◆ EXERCISE TASK 1
Locate "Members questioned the" and "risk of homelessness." in the excerpted passage, and write out these words with everything between them.
◆ EXERCISE TASK 2
Carry the excerpted passage on from its last sentence.

** begin EXCERPTED PASSAGE **

The following were in attendance for this item:
- Councillor Tony Newman, Leader of the council
- Councillor Simon Hall, Cabinet Member for Finance and Treasury
- Richard Simpson, Executive Director of Resources and s151 Officer
- Lisa Taylor, Assistant Director of Finance and Deputy S151 Officer
Councillor Simon Hall gave a presentation on the council's budget. He spoke of increasing reductions in grants between 2011-2012 and 2019-2020, key savings achieved in 2015-2016 and in 2016-2017, the council's financial strategy 2017-2020 and risks facing the borough.
The Cabinet Member highlighted the pressures on housing as many people were priced out of central London housing. In addition, he explained that Croydon was the borough with the greatest discrepancy between the Local Housing Allowance for people on low incomes and actual rents, a situation which is only likely to grow as this allowance has been frozen for the next three years.
Members asked the Cabinet Member what "managing demand" entailed. He explained that this essentially consisted of finding and implementing ways of preventing various problems from emerging in the first place, using approaches such as education, enforcement, etc. He quoted the examples of using education, enforcement and publicity to encourage people to recycle more and fly-tip less, and providing early interventions and support to families who might otherwise end up requiring acute services, which cost a great deal more.
Members asked to receive data on what the demand pressures would be if no measures were taken to manage these, in order to demonstrate how much of a saving the measures were forecast to achieve. They appreciated that such figures could only be an estimate. The Cabinet Member stated that he would be happy to provide figures for the "do nothing" options when next year's budget options were refined. He added that the paper discussed at the 12 December meeting of the Cabinet showed that the estimated costs for adult social care would rise from £41m per year to £76 per year if no steps were taken to make services more cost-effective. However, he sounded a note of caution regarding estimates of cost avoidance through prevention, as these were notoriously hard to calculate with any precision.
Members questioned the Cabinet Member regarding the demand for temporary accommodation. He acknowledged that it represented a significant financial risk and informed committee members that leases on various blocks of flats had been taken to endeavour to provide such accommodation at a lower cost than bed and breakfast. He highlighted the "home finder scheme" through which households could find homes outside the borough, and the work of the Gateway service, which had succeeded in bringing about a reduction in homelessness applications through its support to households at risk of homelessness.
In answer to a question on leisure centres, the Cabinet Member explained that the planned decrease in expenditure set out in the finance report was due to the fact that the subsidy would end in the forthcoming reprocuring process. In addition, the council was planning to finance leisure centres in a more efficient way. He added that the new swimming pool and leisure centre in New Addington would not necessitate costly maintenance expenditure over the next few years.

** end EXCERPTED PASSAGE **
** begin PROVIDED MATERIAL **

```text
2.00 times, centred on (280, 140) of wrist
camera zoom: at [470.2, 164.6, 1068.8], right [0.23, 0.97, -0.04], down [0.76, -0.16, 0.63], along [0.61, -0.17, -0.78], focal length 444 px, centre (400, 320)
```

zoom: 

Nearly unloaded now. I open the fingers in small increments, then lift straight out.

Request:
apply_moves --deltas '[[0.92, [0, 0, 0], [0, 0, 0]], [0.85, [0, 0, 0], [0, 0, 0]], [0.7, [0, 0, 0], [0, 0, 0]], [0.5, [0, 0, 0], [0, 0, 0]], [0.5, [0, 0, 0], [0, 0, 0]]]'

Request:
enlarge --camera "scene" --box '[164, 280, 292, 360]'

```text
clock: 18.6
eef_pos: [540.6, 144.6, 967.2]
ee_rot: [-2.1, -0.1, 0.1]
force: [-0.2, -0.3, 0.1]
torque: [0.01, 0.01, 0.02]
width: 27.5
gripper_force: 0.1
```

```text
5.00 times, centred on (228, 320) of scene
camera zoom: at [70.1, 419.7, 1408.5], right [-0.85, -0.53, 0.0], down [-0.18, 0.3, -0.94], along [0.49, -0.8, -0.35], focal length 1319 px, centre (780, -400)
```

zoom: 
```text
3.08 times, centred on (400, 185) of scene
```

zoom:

** end PROVIDED MATERIAL **

◆ OUTPUT 1
Members questioned the Cabinet Member regarding the demand for temporary accommodation. He acknowledged that it represented a significant financial risk and informed committee members that leases on various blocks of flats had been taken to endeavour to provide such accommodation at a lower cost than bed and breakfast. He highlighted the "home finder scheme" through which households could find homes outside the borough, and the work of the Gateway service, which had succeeded in bringing about a reduction in homelessness applications through its support to households at risk of homelessness.

◆ OUTPUT 2
The Cabinet Member was questioned regarding future reductions in staffing. Members expressed concerns over the sustainability of council services if such reductions were implemented. He explained that the current total number of staff (900) would go down by 58.1 as new ways of working, self-service and automation would reduce the need for the current staffing levels. However, he remarked that these reductions could not take place in the short term in view of the many changes currently taking place in council services and procedures.
Members discussed spending on children in need. The Cabinet Member explained that the budget has risen significantly in part because of the significant rise in need in the borough, and in part to deal with the backlog of cases and measures taken to respond to the recommendations of the joint targeted area inspection which had taken place this year.
In answer to a question on Growth Zone funding, members were advised that the council would not obtain this funding until Westfield had confirmed that they were going to proceed. The council's Chief Executive Officer explained that there was no aggregation between growth zone funding and the council's general fund and that these two were completely separate funds with separate functions. The Growth Zone loan was due to be paid back with business rates from the Westfield development and the Stanhope Shroeders Ruskin Square development.
Members requested more detail on the 88 budget options listed in Appendix 2 of the budget report so that these could be scrutinised more systematically. The Cabinet Member responded that officers could share the key criteria used for determining whether a proposal should be red, amber or green.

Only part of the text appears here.